::: Data :::
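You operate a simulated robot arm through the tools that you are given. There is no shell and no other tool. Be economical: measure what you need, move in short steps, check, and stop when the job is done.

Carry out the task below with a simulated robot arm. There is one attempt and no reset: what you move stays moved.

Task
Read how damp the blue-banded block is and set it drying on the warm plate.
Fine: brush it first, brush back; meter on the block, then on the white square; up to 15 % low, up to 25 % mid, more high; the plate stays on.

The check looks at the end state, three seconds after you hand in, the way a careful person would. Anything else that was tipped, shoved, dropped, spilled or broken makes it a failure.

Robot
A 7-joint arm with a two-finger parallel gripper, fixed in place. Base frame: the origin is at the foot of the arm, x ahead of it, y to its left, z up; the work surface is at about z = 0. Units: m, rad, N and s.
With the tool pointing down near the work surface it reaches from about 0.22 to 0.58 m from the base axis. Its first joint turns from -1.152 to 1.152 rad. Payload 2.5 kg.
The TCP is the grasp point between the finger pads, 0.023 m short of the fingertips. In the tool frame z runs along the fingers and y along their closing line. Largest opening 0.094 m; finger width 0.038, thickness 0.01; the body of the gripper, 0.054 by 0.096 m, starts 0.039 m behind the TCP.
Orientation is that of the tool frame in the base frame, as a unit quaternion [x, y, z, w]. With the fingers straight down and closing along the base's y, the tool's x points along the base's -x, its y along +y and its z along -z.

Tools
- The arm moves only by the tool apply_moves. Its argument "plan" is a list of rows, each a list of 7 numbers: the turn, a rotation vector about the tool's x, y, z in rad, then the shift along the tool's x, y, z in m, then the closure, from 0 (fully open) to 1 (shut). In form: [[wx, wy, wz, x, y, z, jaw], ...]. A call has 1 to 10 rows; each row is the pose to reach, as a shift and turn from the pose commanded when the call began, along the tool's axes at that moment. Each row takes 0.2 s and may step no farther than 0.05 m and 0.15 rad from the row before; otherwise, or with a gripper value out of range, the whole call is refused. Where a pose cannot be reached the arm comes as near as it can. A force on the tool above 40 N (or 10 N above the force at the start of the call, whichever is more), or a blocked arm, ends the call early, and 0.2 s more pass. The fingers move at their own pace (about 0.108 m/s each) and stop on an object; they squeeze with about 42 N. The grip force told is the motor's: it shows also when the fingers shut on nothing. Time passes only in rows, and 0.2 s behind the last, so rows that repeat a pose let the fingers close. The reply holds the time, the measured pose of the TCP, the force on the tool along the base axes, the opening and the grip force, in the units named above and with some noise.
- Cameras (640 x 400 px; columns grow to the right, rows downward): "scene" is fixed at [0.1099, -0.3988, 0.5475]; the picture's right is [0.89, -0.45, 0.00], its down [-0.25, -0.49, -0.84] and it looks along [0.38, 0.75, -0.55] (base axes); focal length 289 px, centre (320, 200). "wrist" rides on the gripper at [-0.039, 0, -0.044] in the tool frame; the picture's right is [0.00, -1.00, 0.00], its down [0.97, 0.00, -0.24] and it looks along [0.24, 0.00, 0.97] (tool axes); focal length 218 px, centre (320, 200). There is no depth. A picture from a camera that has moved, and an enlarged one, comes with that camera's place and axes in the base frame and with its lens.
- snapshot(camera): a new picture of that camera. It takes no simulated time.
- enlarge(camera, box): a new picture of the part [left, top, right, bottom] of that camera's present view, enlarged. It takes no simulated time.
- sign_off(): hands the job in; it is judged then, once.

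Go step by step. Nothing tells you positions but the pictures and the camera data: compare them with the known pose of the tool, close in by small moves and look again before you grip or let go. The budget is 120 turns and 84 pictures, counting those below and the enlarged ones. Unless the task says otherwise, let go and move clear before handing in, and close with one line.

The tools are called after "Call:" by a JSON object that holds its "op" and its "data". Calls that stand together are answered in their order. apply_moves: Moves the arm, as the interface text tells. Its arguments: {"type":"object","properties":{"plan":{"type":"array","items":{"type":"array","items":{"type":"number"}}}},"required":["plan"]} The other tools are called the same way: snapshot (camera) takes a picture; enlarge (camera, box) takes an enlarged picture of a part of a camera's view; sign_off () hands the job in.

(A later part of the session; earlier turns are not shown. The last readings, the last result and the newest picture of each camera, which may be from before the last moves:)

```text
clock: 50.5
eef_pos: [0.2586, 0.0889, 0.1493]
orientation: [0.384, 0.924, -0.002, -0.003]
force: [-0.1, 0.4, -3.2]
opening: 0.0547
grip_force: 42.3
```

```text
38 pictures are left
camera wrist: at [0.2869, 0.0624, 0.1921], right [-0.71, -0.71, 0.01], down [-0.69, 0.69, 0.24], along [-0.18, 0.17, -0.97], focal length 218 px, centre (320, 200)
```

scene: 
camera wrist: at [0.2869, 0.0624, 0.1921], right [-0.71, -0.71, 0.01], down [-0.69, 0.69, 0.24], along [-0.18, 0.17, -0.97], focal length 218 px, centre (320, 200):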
::: Selected text :::
Seu Pedro disse que todos os anos faz a bateria de exames e que não tem nenhum problema de saúde. O faz porque o tempo exige cuidados com o corpo. Seu maior orgulho é afirmar que nunca precisou tomar remédio de farmácia e que, até hoje, não precisou ficar internado. Todo o seu tratamento de saúde é feito com folhas e raízes de plantas que ele mesmo prepara. Declara que a natureza é generosa e que “a gente só precisa saber de qual planta vem o remédio que a gente precisa”. Um particular em relação à devoção à homeopatia, ele reconhece a ciência e valoriza seus conhecimentos, embora, tenha, na natureza, encontrado os princípios ativos dos quais seu corpo precisou para pronto restabelecimento.
:::
Provide the original wording of the selected text from "Seu Pedro disse" as far as "para pronto restabelecimento.".

### Exercise result
Seu Pedro disse que todos os anos faz a bateria de exames e que não tem nenhum problema de saúde. O faz porque o tempo exige cuidados com o corpo. Seu maior orgulho é afirmar que nunca precisou tomar remédio de farmácia e que, até hoje, não precisou ficar internado. Todo o seu tratamento de saúde é feito com folhas e raízes de plantas que ele mesmo prepara. Declara que a natureza é generosa e que “a gente só precisa saber de qual planta vem o remédio que a gente precisa”. Um particular em relação à devoção à homeopatia, ele reconhece a ciência e valoriza seus conhecimentos, embora, tenha, na natureza, encontrado os princípios ativos dos quais seu corpo precisou para pronto restabelecimento.